The former Chabad rabbi operates on the principle that many Jewish youth are not cut out to be lawyers and doctors, and the best thing for those youngsters is to learn a trade while maintaining their connection to Torah scholarship. He’s confident the new buildings are only the first whiff of a boom in Jewish vocational education.

“In 10 years, we’re going to have 50 schools like this throughout the world,” he said in a phone call with the Journal. “We’re revolutionizing Jewish education.”

After the unveiling of the railcar, a tearful affair, guests headed into a tent on the site of one of the future buildings, where the mood immediately flipped as a klezmer band took the stage to play songs from “Fiddler on the Roof.”

Speaking to the black-tie crowd at dinner, Schmukler said the school would integrate the Holocaust memorial into its educational mission by using it as a meditative space where students can go to gain a sense of perspective. He said it had already had the desired effect with one JETS student who had arrived only recently and still persisted in blaming his parents and society for his problems.

“He walked in that train and he got a kick in the pants,” Schmukler said. “He got a lesson in life that changed him.”

The car not only commemorates Jewish blood spilled in Europe, but also stands on the site of the former North Valley Jewish Community Center (JCC) where, on Aug. 10, 1999, a white supremacist opened fire and wounded five. 

Speaking at the unveiling, Los Angeles City Councilman Mitchell Englander, who represents the northwest San Fernando Valley, said he “grew up at JCCs” and considered the JETS campus “holy ground.” He said that as the chief of staff for former Councilman Greg Smith, who represented the district, he fought to make sure the JCC building remained in Jewish hands rather than being torn down and replaced with residential units, as one developer had suggested.

Yet the site was not the first or even the second choice to house the train. Stanley Black, the wealthy real estate developer who paid for and procured the railcar — the last such car in the care of the Polish government, according to Luskin — told the unlikely story of its arrival to the audience at the unveiling.
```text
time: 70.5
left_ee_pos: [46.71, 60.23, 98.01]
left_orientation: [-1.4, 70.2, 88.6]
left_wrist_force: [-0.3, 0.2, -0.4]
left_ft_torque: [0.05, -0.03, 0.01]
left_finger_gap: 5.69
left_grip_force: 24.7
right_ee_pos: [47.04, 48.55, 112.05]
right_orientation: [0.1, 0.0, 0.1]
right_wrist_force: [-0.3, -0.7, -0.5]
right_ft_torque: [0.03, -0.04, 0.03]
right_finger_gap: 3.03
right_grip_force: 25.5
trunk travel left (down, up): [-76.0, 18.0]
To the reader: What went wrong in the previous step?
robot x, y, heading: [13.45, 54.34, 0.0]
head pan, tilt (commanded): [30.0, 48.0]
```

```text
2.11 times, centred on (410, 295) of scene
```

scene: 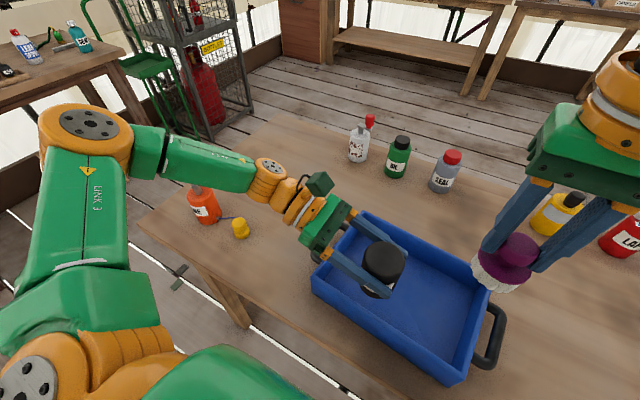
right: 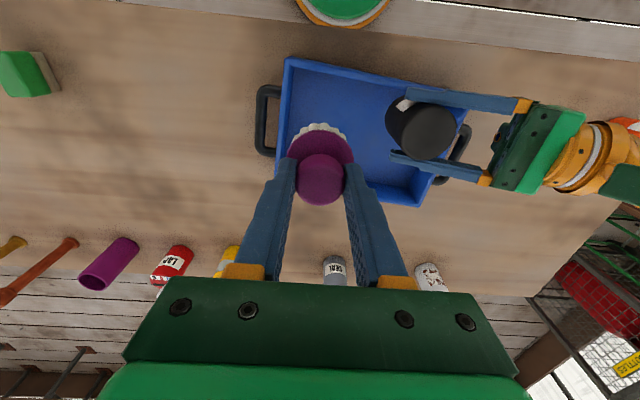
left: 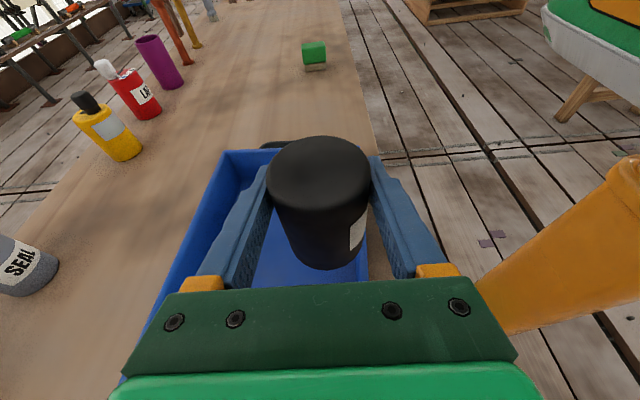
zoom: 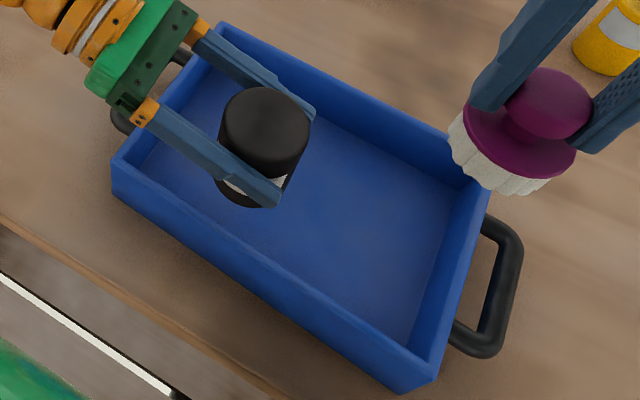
The developer said that after seeing a Nazi cattle car on display in Mexico City, he felt he had to bring a similar memorial to Los Angeles. When he located a suitable train car, he began to make arrangements for its arrival with the help of fellow L.A. developer Severyn Ashkenazy, who has close ties with the Polish Jewish community.

By Luskin’s telling, the Polish government agreed to part with the train car after “intense negotiations and a significant outlay of funds” furnished by Black.

Before long, the train was on a cargo ship headed through the Panama Canal from Poland to California. Now, Black had a new problem: where to put 90-feet of metal and decaying wood.

At first, he called Rabbi Marvin Hier, dean of the Museum of Tolerance on Pico Boulevard, to see if there was room there. There wasn’t.

“The boat’s still coming through the Panama Canal,” Black said. “I gotta think of something else.”

He tried to involve Hillel at UCLA and the USC Shoah Foundation. No luck.

“Now it’s past the Panama Canal,” he said. “It’s coming fast.”

Finally, he got in touch with Schmukler, who happily offered a spot on the sunny, nine-acre campus. The car came ashore at San Pedro, south of downtown L.A., and proceeded to the JETS campus.

“It ended up coming here for a special reason — because we’re going to take it and make it alive,” Schmukler said at the fundraising dinner.

Black is a major donor to the JETS expansion project, and one of the buildings will be named for him and his late wife, Joyce. Schmukler declined to say how much the school had raised or intended to raise for the construction project. 

But at the fundraiser, Max Webb, a 99-year-old Holocaust survivor and real estate developer, pledged to donate $500,000. Another donor, inventor Maurice Kanbar, who had promised to donate $1 million in 10 percent installments, said he had decided instead to write a single $1 million check after being moved by the railcar dedication.

Kanbar wasn’t the only one moved by the event. After climbing a wooden platform to peek into the darkened interior of the railcar, which was adorned with a mezuzah and a memorial lamp, Rita Korn wiped away tears while recounting her father’s journey aboard a similar train to Auschwitz. She said putting her hands on a Nazi cattle car is, in a strange way, “almost like touching my parents.”

“Right now, it hurts,” she said. “I don’t know why. It’s been so long.”